Dalam hal perempuan dan sumber daya alam, SP mengerjakan isu akses perempuan dan kontrol terhadap sumber daya alam, terutama dalam wilayah hutan, perkebunan skala besar, tambang, privatisasi air dan proyek iklim dalam tiga tahun terakhir. Pekerjaan tersebut muncul dari prioritas masing-masing komunitas.

SP terdiri dari 10 komunitas: SP Bungoeng Jeumpa Aceh, SP Palembang (Sumatra Selatan), SP Jabotabek (Jakarta dan sekitarnya), SP Kinasih (Yogyakarta), SP Mataram (Nusa Tenggara Barat), SP Sumbawa (Nusa Tenggara Barat), SP Anging Mammiri (Sulawesi Selatan), SP Kendari (Sulawesi Tenggara), SP Palu dan SP Poso (Sulawesi Tengah). Sebagian besar mengambil isu kerja sumber daya alam kecuali Mataram dan Yogyakarta yang berfokus pada pangan dan politisasi agama. SP juga bekerja di 4 wilayah: Lampung, Jawa Timur, Kalimantan Tengah dan Jawa Barat.

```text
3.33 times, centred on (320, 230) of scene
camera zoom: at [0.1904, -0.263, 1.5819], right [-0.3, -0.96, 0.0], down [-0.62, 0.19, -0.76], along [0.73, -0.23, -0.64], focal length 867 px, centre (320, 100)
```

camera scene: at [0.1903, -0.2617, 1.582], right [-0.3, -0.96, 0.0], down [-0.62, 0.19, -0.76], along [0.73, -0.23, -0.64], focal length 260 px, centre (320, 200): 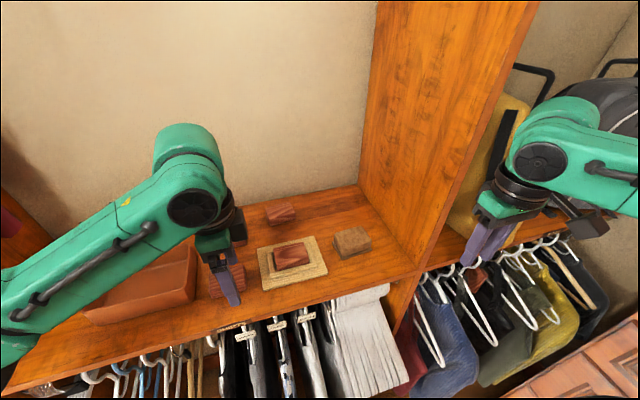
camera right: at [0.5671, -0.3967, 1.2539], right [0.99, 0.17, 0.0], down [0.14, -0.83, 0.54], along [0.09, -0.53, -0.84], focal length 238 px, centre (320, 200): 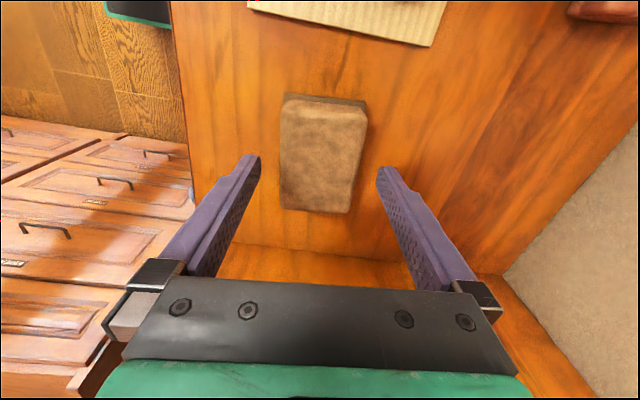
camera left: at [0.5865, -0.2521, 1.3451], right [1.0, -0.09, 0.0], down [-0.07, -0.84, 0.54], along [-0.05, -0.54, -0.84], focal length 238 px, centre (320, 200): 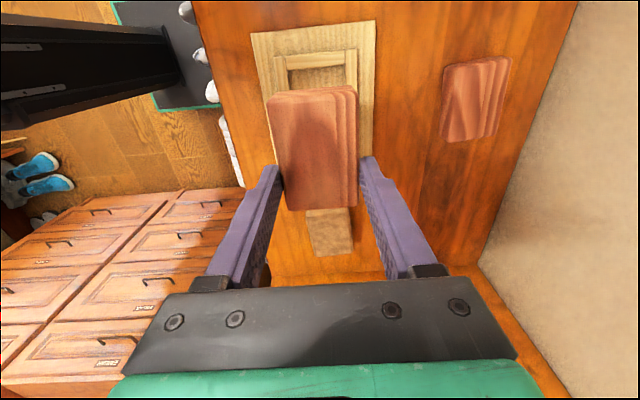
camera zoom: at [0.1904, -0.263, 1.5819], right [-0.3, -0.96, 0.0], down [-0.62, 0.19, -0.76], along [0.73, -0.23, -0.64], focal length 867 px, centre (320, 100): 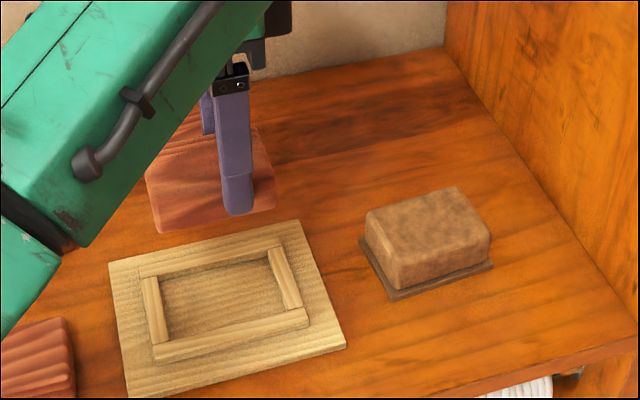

Di Kalimantan Tengah, SP memantau proyek percontohan REDD yang dibiayai Australia, Kalimantan Forest Carbon Partnership (KFCP) yang saat ini dihentikan.[5] Terkait dengan itu, SP juga memusatkan diri pada kerja pemberdayaan perempuan yang tinggal di dalam wilayah proyek.

Selain KFCP, terutama untuk isu sumber daya alam SP bekerja tentang:

  • Proyek percontohan REDD+ di Ulu Masen, Aceh, yang juga tidak jelas statusnya.[6]
  • Persiapan proyek percontohan UNREDD di Sulawesi Tengah
  • Perkebunan kelapa sawit di Poso dan Kendari
  • Perkebunan tebu milik negara di Sumatra Selatan dan Sulawesi Selatan
  • Tambang di Nusa Tenggara Barat
  • Privatisasi air di Jakarta

Mengenai perubahan iklin, selain advokasi tentang REDD+, SP juga memantau pendanaan proyek iklim dan lembaga keuangan internasional yang terlibat seperti Program Investasi Hutan (FIP) yang didanai oleh Bank Dunia, IFC dan ADB[7]dan yang baru dibentuk Dana Iklim Hijau (dana global UNFCCC untuk mitigasi dan adaptasi perubahan iklim) yang sedang menyusun kebijakan dan mekanisme-mekanismenya.[8]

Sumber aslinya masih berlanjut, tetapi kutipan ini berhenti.